**READING TEXT:**
* START *
Rare indeed is the musician who can make two albums as disparate as Irvin Mayfield’s latest Los Hombres Calientes album with Bill Summers, Vol. 5: Carnival, and the premiere recording of Mayfield’s lynching chorale Strange Fruit. Almost unheard of is the musician who can make them both this good.

Carnival’s title lets you know what it has in store: No matter how complicated the rhythms Summers lays down, no matter how dizzyingly elaborate Mayfield’s trumpet solos, no matter what Afro-Latin-American tradition the two men are drawing on, they’re making party tracks. “Latin Tinge II” features blistering improvisation from Mayfield that locks into the Latin rhythm underneath, with frequent ensemble brass hits to help keep the trumpeter in line. “James Booker” and “George Porter” both pay sweat-breakin’ tribute to their namesake funkmeisters, while “Mardi Gras Bayou” has perhaps the hottest rhythm of all of them, beginning with a stutter and settling into an abbreviated-sounding loop that leaves plenty of space for some soulful singing and a wickedly twisting brass line.
* END *
**DATASET SECTION:**
* START *
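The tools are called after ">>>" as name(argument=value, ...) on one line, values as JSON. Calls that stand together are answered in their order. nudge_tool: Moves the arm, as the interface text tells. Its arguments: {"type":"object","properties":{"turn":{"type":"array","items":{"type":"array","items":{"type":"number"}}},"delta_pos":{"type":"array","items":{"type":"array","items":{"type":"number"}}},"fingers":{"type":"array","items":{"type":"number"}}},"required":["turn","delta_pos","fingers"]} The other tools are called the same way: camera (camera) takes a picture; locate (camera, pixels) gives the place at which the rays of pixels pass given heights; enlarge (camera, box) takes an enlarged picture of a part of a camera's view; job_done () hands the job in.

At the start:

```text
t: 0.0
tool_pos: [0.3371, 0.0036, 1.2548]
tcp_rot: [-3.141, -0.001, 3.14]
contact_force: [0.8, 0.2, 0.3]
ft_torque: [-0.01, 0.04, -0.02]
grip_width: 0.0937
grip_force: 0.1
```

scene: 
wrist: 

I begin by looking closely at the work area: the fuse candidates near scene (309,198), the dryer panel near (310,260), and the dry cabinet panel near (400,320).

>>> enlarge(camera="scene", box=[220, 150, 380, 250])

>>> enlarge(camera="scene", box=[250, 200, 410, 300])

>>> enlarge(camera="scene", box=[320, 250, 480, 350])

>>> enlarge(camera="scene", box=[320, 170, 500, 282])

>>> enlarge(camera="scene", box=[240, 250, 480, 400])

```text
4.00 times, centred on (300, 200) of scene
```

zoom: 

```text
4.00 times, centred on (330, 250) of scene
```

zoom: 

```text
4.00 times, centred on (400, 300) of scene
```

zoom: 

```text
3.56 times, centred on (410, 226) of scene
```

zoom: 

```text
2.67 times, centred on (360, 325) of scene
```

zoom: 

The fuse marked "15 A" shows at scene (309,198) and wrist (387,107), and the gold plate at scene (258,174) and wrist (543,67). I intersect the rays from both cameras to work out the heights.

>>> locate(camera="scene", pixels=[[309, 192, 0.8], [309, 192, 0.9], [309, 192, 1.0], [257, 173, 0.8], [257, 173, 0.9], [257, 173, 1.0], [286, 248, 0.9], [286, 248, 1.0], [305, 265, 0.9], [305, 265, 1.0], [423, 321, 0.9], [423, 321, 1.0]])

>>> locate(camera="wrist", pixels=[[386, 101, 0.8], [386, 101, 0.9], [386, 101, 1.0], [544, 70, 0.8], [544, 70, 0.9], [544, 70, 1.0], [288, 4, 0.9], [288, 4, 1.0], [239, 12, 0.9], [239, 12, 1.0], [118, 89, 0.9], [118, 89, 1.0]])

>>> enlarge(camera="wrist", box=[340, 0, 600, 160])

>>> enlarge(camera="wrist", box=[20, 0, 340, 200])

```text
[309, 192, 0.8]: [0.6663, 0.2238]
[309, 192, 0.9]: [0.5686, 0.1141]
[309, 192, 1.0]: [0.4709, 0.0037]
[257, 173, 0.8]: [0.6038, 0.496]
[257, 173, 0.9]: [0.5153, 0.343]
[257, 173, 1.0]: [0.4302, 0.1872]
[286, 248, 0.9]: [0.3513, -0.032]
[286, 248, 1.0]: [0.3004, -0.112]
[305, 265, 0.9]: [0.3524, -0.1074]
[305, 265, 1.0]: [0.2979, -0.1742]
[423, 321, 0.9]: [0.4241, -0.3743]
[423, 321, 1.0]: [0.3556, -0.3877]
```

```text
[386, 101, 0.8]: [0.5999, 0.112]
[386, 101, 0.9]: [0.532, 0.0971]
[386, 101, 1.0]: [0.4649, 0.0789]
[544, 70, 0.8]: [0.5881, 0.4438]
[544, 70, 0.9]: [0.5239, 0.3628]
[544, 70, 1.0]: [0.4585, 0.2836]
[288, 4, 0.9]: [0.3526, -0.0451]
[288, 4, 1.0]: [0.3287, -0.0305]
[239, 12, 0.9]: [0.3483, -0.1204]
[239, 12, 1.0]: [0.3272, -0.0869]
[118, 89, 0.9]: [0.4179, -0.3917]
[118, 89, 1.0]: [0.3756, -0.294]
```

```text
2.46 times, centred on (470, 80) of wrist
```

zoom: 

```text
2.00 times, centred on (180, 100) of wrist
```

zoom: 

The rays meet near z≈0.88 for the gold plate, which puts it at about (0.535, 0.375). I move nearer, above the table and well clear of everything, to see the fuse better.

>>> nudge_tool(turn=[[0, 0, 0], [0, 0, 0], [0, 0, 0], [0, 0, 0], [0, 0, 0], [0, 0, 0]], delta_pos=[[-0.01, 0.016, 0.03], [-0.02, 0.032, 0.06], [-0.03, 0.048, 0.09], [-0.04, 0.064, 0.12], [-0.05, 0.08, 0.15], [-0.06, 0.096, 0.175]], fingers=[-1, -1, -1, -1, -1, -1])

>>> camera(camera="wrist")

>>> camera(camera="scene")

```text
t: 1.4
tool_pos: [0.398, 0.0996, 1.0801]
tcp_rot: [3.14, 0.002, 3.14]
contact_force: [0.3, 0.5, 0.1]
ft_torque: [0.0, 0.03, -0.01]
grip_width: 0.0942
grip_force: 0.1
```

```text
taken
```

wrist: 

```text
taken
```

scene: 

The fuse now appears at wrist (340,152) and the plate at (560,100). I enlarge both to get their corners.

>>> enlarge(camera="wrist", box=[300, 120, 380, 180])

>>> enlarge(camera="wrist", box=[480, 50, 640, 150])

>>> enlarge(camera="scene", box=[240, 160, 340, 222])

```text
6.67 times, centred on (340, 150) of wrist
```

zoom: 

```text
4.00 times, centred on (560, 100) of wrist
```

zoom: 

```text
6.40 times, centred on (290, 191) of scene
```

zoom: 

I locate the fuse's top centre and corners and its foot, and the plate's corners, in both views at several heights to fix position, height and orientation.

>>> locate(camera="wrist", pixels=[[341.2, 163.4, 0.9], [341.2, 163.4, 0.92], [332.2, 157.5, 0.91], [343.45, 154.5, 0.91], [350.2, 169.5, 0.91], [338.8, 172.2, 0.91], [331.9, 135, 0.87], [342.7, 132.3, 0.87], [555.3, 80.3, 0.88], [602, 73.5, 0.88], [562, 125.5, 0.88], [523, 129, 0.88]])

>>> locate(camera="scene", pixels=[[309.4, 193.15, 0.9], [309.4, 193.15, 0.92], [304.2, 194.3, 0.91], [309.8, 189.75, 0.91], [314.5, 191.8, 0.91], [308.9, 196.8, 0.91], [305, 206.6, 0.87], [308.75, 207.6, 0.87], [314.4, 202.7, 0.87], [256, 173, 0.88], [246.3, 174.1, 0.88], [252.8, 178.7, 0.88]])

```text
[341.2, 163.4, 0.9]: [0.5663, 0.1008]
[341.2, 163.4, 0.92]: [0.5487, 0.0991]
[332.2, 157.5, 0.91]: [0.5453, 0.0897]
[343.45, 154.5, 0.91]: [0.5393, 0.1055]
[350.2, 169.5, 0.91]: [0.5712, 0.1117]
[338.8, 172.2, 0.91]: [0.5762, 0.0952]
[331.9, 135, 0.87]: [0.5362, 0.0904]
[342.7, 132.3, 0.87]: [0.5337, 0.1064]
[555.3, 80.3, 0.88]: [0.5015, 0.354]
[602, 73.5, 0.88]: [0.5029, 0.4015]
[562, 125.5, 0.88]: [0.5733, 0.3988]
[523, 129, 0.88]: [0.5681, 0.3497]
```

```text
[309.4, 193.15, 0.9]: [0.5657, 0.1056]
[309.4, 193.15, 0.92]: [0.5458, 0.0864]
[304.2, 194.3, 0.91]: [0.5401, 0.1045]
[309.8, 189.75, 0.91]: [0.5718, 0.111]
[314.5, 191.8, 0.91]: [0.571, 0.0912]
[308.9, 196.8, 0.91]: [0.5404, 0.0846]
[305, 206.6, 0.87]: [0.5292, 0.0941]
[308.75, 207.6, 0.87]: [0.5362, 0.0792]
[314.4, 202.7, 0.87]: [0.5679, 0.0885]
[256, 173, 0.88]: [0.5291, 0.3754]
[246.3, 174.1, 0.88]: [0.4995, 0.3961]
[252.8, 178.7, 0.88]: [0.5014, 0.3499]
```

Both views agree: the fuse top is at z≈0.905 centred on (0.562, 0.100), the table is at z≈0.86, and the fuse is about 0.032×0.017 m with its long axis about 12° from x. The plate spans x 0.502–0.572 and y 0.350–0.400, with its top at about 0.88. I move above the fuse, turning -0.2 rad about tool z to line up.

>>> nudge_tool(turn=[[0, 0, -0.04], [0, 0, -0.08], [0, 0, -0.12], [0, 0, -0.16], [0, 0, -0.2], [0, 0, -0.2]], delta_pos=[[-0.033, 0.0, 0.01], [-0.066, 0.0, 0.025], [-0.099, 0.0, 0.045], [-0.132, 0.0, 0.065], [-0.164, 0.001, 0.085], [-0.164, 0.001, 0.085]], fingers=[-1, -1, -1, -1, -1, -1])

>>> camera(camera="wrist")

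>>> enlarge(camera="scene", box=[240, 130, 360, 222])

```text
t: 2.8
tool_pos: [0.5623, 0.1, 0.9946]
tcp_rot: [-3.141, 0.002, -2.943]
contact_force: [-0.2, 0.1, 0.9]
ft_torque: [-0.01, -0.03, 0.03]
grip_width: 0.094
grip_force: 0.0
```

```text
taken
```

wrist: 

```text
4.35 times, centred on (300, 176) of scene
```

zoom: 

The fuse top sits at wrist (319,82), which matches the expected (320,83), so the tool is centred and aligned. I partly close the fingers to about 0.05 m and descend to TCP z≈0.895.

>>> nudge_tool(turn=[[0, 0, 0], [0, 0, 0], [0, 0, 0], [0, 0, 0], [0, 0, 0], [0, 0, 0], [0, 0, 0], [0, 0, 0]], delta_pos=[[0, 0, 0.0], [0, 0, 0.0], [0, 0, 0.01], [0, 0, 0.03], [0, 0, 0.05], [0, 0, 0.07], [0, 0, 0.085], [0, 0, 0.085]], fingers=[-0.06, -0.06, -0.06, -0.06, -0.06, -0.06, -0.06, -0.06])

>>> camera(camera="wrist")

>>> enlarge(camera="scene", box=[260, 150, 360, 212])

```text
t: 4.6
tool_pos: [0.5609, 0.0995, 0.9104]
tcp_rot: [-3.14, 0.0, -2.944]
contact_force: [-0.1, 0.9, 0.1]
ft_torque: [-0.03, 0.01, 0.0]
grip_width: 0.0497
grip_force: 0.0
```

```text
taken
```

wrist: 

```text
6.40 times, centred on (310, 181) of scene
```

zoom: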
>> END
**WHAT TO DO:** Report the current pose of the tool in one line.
* END *
**WHAT TO DO:** Write out the reading text from "Rare indeed is" to "both this good.", both included.

**EXERCISE RESPONSE:**
Rare indeed is the musician who can make two albums as disparate as Irvin Mayfield’s latest Los Hombres Calientes album with Bill Summers, Vol. 5: Carnival, and the premiere recording of Mayfield’s lynching chorale Strange Fruit. Almost unheard of is the musician who can make them both this good.